PROBLEMS AND TASKS.
**A.** Could you quote the excerpted text from "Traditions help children" up to and including "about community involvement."?
**B.** Pick up the excerpted text at the point where it stops and go on.

SOURCE EXCERPT.
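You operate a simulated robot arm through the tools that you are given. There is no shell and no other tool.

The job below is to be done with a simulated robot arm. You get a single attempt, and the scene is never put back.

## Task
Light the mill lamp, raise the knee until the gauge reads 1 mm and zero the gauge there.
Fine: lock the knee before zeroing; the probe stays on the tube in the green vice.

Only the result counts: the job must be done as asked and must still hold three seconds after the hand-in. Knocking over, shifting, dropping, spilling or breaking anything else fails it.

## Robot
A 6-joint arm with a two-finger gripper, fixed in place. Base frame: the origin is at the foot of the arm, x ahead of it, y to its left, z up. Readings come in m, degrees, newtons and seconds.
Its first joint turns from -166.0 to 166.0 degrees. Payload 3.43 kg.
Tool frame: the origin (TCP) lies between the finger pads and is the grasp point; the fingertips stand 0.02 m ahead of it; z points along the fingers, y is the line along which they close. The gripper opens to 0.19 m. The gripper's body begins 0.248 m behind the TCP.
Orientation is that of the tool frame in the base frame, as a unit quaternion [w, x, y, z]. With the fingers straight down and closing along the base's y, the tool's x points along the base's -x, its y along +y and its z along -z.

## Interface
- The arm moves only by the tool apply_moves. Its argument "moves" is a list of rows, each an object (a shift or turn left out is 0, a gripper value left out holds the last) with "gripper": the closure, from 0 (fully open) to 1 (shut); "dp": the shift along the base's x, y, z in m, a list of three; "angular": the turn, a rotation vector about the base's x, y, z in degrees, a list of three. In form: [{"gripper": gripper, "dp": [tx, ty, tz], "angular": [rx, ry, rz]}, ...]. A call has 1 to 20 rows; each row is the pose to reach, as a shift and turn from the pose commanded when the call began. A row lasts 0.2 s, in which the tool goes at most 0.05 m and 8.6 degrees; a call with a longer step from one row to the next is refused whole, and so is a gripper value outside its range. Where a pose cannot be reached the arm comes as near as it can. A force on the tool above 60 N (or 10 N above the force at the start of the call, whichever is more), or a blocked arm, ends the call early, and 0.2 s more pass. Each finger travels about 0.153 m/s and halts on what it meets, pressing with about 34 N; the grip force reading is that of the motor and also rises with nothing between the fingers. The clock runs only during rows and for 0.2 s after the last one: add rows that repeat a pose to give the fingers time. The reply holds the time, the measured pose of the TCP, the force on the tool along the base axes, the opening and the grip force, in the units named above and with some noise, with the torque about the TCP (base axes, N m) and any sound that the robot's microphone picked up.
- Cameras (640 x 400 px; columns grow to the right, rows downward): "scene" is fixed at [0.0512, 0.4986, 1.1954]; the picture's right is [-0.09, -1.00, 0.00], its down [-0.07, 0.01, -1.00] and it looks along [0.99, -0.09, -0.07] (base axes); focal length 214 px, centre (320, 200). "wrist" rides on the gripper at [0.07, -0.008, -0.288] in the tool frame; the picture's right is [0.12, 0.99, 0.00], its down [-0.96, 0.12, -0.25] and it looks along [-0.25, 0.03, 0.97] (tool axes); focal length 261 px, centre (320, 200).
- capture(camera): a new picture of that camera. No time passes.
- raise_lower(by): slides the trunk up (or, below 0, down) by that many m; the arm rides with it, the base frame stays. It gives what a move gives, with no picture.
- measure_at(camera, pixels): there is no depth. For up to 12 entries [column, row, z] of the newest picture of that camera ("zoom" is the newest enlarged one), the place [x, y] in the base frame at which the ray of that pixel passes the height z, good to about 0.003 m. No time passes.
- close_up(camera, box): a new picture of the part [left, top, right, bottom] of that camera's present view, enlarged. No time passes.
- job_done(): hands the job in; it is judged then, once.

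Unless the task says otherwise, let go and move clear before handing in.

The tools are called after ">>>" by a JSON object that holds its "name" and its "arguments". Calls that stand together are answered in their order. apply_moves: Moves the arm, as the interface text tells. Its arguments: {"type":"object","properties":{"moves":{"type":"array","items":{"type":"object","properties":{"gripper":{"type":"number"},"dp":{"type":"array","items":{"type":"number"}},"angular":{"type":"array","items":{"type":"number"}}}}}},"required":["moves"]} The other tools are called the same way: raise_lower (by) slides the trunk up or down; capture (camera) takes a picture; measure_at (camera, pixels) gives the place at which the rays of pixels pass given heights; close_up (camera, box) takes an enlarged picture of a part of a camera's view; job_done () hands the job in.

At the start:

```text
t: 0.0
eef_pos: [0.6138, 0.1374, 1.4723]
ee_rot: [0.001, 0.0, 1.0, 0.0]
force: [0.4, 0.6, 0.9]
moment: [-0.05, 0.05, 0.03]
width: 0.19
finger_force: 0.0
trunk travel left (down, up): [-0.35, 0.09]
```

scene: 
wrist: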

EXCERPTED TEXT.

WHY YOUR FAMILY SHOULD HAVE TRADITIONS?
What do you remember about childhood?
Most likely it’s a family tradition: a holiday gathering, a special birthday, or a festive meal.
Webster defines tradition as “the handing down of beliefs, customs, or legends from generation to generation by word of mouth or practices.” But more simply, tradition is the “we always” of family life. “We always have turkey on Thanksgiving.” “We always decorate the tree on Christmas eve.” “We always celebrate Passover at Bubbe’s.”
Are traditions important? You betcha! They are the glue and mortar that hold families together. Traditions connect us to our history, religion, culture, beliefs, and values. They are reminders of who we are, where we’ve come from, and what we are expected to become.
Terri and Jake Thompson have a family tradition of contributing to the less fortunate during the holiday season. The tradition started with Terri’s mother, Sally. As a child, Sally never received gifts at Christmas. Her single mother couldn’t afford it. The bitter memory of those childhood Christmases transformed into a tradition of giving. Every Christmas, Sally and her offspring remember that Sally was born in poverty. Now, they share their blessings so that other children won’t wake up to empty Christmas mornings.
Traditions are living reminders of forgotten ancestors. Most of the Pilgrims are forgotten as individuals. But we imitate our forbearers’ acts of gratitude. And while we still enjoy our Aunt Bessie’s turkey dressing, we may not remember her voice or her smile. Traditions may also connect us to our descendants when we have disappeared in the mists of time. After we are long gone and all but forgotten, a family tradition that we’ve created may delight our great-great-great-grandchildren. Traditions are little pieces of ourselves that live on after we are gone.
Traditions are often accompanied by stories. Heroes and heroines hang out in our traditions. At Passover, Moses leads God’s people out of Egypt and Miriam dances at the Sea of Reeds. At Hanukkah, the Maccabees fight for freedom and a miracle occurs. At Christmas, a king is born in a manger. At Easter, Jesus rises from the dead. On President’s Day and Martin Luther King Day, we retell stories of our great leaders. Our nighttime rituals are accompanied by bedtime stories. Even the traditions of mourning are celebrated with stories about our departed loved ones.
Traditions are enhanced by engaging the senses: the smell of a campfire at the annual family cookout, the bright burst of fireworks on the fourth of July, the buttery sweet taste of birthday cake, the texture of warm challah on Shabbat, and the sound of silver bells at Christmas. Sensual triggers lock traditions into our memories.
Traditions and Rituals are Important for Children
Traditions and rituals provide a sense of continuity in times of stress.
• The bedtime ritual (a warm bath, nighttime prayers, a bedtime story, cuddling with a security blanket, and being tucked into bed) can ease children into sleep.
• Morning rituals (dressing for school, eating breakfast, organizing homework, and a gathering backpack) help children transition from home to school.
• The family meal (setting the table, praying before meals, eating as a family, and discussing daily events) pulls the family together and gives them a place to work out problems.
Traditions help children learn values and beliefs.
• Regular attendance at a church, synagogue, or mosque, recycling to save the environment, or donating toys, clothes, or food teaches about community involvement.

ANSWERS FOR THE TASKS.
**A.**
Traditions help children learn values and beliefs.
• Regular attendance at a church, synagogue, or mosque, recycling to save the environment, or donating toys, clothes, or food teaches about community involvement.

**B.**
• Observance of r eligious traditions teaches children about the values of love, sacrifice, freedom, commitment, forgiveness, loyalty, and gratitude.
Traditions enhance a child’s sense of self-esteem and belonging.
• Before children have the security to stand as individuals, they must know that they are accepted within a larger group. Kids who don’t feel like they belong sometimes join gangs. Family traditions are perfect ways to give children a sense of belonging.
• Through traditions, children may learn that they belong to an ethnic group of religious believers who came from a certain country, enjoy special foods, celebrate wonderful holidays, and tell exciting stories. Children learn that they are connected to a sacred history and that they belong.
Traditions and rituals can reduce a child’s feeling of vulnerability.
• Halloween traditions allow children to make fun of their fears, dress up as monsters, and pretend to “trick” adults into giving them treats.
• Birthdays allow children to be the special focus of attention for an entire day.
• April Fool’s Day allows children to “make fools” of adults. (Often in daily life, it’s children who feel foolish.)
Create Family Traditions
Traditions are usually passed down from one generation to the next. Some, like the celebration of Passover, are thousands of years old and have changed little over time. Others like the Fourth of July are relatively new customs. Some come from our ethnic or cultural heritage. Others come from our political or religious background. But traditions aren’t stagnant. We can create our own family rituals. When creating new customs, we should remember what works in our best–loved memories. New traditions should create positive feelings or beliefs, repeated at regular intervals. They should involve the senses. Stories accompany most successful traditions. The best traditions build character, self esteem, and a sense of belonging. Choose activities that include every member of the family.
New family traditions may include:
• Establish your own holidays. Celebrate the birthdays of religious or historical people admired by the family. Tell stories of their lives.
• Have an “un-birthday” party to celebrate your child! Hide one gift and give her hints about where to find the surprise. After the treasure hunt, tell her about the many ways she is a treasure in your life.
• Have a winter marshmallow roast and tell scary stories around the fireplace. Then camp out in the living room.
• Sunday evenings are Dad’s night to make breakfast!
• Celebrate your past. Research your family tree. What country did your family come from? Serve native dishes,listen to music from your homeland, learn about the culture of your ancestors, and take your family on a virtual trip to the “old” country.
• Organize a family reunion. Meet the branches of your family tree.
• Once a month, have Saturday night at the movies with popcorn and pajamas. Watch movies that explore family values (Veggie Tales, Fiddler on the Roof).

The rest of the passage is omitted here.